Unilateral US control of Ryukyuan administrative procedures is essential for as long as we maintain major bases there to prevent the [Page 133] direct imposition of political limitations by another country upon the utilization of our Okinawa-based forces, equipment, materiel, and other resources. Less than full US administrative control of Okinawa would inhibit the operational flexibility of US military forces based there and might directly affect our nuclear capabilities in the Far East. Therefore, any transfer of administrative rights over the Ryukyus to Japan would severely dilute the military value of our Okinawan bases, particularly if there should be a change adverse to US interests in the Government or policies of Japan.
Demonstrated Japanese reluctance to share proportionately in Free World defense in the Pacific strengthens the requirement for continued US jurisdiction over Okinawa. Although the United States is exerting pressure on Japan to increase its defense effort, that pressure has not resulted in significant increases in its defense budget or in the scope of its defense mission, and it is premature to anticipate developments in this direction which would decrease the need for continued control of Okinawa by the United States.
The political situation appears to have improved somewhat since last July. Japanese officials have gone out of their way, on a number of occasions, to give public assurance of their acquiescence in the continuation of full US jurisdiction over the Ryukyus in order to insure the effectiveness of our military bases on Okinawa.
The Joint Chiefs of Staff do not concur in proposals to relinquish administrative authority over the Ryukyus to Japan or to share such authority with Japan. They do agree that the United States should continue to eliminate those restrictions on the private freedoms of the Ryukyuan people which are not essential to the maintenance of the security of US military installations or of the Ryukyus themselves. The United States should also continue to transfer additional functions to the Ryukyuan Government, provided that such actions do not adversely affect US security interests or impair our freedom of military action.
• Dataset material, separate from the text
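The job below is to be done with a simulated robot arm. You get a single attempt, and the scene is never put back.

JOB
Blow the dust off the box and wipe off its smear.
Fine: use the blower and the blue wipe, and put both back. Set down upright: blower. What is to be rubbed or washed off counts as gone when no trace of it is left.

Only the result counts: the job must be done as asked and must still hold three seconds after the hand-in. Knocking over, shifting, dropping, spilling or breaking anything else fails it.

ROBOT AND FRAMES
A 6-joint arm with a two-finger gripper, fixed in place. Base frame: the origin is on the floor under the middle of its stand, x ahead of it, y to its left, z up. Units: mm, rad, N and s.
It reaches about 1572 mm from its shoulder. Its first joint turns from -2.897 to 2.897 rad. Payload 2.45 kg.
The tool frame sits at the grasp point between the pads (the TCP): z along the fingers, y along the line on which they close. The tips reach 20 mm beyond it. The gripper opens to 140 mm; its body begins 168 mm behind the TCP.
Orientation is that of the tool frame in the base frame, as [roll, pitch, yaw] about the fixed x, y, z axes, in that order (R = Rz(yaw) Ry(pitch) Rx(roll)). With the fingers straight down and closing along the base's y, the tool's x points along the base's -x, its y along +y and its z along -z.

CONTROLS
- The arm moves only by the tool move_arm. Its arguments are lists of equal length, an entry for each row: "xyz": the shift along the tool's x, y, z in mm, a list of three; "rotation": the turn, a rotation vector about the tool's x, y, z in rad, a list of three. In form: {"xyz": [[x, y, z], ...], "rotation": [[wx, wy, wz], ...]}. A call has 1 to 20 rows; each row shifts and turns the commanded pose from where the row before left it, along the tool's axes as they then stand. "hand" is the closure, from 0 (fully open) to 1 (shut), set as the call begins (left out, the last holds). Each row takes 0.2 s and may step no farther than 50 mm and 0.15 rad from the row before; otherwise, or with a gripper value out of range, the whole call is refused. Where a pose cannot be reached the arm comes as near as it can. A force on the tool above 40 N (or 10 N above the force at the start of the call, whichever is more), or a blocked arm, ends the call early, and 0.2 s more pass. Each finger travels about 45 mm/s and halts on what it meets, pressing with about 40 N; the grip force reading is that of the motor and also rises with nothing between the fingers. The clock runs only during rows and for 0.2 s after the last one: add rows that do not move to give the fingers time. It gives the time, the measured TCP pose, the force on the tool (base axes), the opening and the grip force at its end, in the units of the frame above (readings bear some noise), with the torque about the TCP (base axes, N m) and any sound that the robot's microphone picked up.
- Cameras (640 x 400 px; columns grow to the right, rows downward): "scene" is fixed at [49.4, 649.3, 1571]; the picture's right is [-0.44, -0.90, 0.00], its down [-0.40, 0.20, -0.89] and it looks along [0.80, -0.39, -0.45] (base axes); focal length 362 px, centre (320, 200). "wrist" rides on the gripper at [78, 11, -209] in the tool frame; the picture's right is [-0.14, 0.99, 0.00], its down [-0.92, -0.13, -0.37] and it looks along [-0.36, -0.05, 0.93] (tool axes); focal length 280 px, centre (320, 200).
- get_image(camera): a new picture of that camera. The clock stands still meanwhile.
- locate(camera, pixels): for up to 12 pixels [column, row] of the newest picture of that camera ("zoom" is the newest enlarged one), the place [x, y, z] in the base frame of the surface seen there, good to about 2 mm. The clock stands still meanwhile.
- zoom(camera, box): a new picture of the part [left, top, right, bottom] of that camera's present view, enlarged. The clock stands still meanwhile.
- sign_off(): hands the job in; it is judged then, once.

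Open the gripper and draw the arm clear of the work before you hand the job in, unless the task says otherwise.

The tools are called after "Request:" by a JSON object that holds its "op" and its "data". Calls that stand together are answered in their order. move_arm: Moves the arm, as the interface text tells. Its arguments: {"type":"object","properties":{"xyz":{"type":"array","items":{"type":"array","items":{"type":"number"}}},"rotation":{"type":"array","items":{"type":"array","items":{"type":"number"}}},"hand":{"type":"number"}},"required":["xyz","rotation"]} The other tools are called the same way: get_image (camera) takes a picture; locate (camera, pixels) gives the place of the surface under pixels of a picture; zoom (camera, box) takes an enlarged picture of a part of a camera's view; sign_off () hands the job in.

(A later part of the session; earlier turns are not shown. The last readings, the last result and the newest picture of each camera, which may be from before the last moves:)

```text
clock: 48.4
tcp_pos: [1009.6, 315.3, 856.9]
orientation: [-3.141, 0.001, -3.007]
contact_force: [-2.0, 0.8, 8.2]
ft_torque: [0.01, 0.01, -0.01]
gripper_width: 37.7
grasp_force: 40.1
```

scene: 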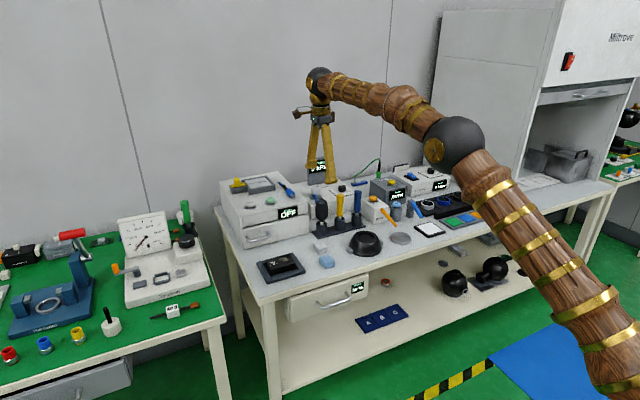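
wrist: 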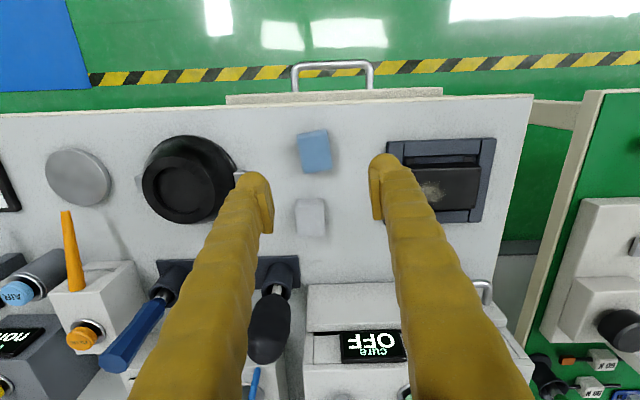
The United States should continue to provide economic aid based on the capability of the Ryukyuan economy to utilize such aid efficiently. Increased Japanese economic aid and technical assistance should be welcomed and encouraged. However, the United States should continue to exercise basic control over the Government of Japan’s participation in the economic assistance program for the Ryukyus within the context of present US-Japanese agreements on this subject.
The United States should continue to use the US-Japan Consultative Committee, now operating under enlarged terms of reference, to accommodate Japan’s legitimate concern for her nationals in the Ryukyus.
(U) The Joint Chiefs of Staff recommend that the Appendix be approved for incorporation in the Department of Defense portion of the forthcoming studies on this subject.
For the Joint Chiefs of Staff:
John P. McConnell 4
Acting Chairman
Joint Chiefs of Staff
  1. Source: Washington Nationals Records Center, OSD/OASD/ISA Files, FRC 330 70 A 1266, 092 Ryukyus. Secret.
  2. Not found.
  3. Attached but not printed. This report was to serve as a basic document for an interdepartmental study of the Ryukyu question. (Memorandum from Maurice W. Roche to the Chairman, Joint Chiefs of Staff, February 21, 1966; Washington National Records Center, OSD/OASD/ISA Files, FRC 330 70 A 1266, 092 Ryukyus)
  4. Printed from a copy that indicates McConnell signed the original.